STATED EXERCISE:
Restate the whole listing exactly.
★ ★ ★ ★ ★ ★ ★
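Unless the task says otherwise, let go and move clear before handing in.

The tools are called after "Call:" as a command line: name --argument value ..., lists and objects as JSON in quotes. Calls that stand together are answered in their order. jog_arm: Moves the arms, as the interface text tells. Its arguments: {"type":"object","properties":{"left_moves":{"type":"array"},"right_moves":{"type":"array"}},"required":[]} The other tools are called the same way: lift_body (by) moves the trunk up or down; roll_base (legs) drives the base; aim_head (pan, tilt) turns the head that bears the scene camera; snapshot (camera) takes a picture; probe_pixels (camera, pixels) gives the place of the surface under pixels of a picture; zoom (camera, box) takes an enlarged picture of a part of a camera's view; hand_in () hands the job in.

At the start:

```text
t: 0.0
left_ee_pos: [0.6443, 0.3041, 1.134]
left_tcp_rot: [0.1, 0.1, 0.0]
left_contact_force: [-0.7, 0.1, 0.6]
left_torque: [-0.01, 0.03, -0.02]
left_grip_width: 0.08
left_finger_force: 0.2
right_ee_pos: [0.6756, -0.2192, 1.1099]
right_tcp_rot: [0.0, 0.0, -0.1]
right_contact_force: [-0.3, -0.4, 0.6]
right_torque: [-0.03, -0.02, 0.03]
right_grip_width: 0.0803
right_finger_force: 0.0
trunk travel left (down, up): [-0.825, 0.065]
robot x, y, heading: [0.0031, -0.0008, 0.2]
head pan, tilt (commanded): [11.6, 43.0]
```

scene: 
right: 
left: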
★ ★ ★ ★ ★ ★ ★
FINISHED EXERCISE:
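Unless the task says otherwise, let go and move clear before handing in.

The tools are called after "Call:" as a command line: name --argument value ..., lists and objects as JSON in quotes. Calls that stand together are answered in their order. jog_arm: Moves the arms, as the interface text tells. Its arguments: {"type":"object","properties":{"left_moves":{"type":"array"},"right_moves":{"type":"array"}},"required":[]} The other tools are called the same way: lift_body (by) moves the trunk up or down; roll_base (legs) drives the base; aim_head (pan, tilt) turns the head that bears the scene camera; snapshot (camera) takes a picture; probe_pixels (camera, pixels) gives the place of the surface under pixels of a picture; zoom (camera, box) takes an enlarged picture of a part of a camera's view; hand_in () hands the job in.

At the start:

```text
t: 0.0
left_ee_pos: [0.6443, 0.3041, 1.134]
left_tcp_rot: [0.1, 0.1, 0.0]
left_contact_force: [-0.7, 0.1, 0.6]
left_torque: [-0.01, 0.03, -0.02]
left_grip_width: 0.08
left_finger_force: 0.2
right_ee_pos: [0.6756, -0.2192, 1.1099]
right_tcp_rot: [0.0, 0.0, -0.1]
right_contact_force: [-0.3, -0.4, 0.6]
right_torque: [-0.03, -0.02, 0.03]
right_grip_width: 0.0803
right_finger_force: 0.0
trunk travel left (down, up): [-0.825, 0.065]
robot x, y, heading: [0.0031, -0.0008, 0.2]
head pan, tilt (commanded): [11.6, 43.0]
```

scene: 
right: 
left: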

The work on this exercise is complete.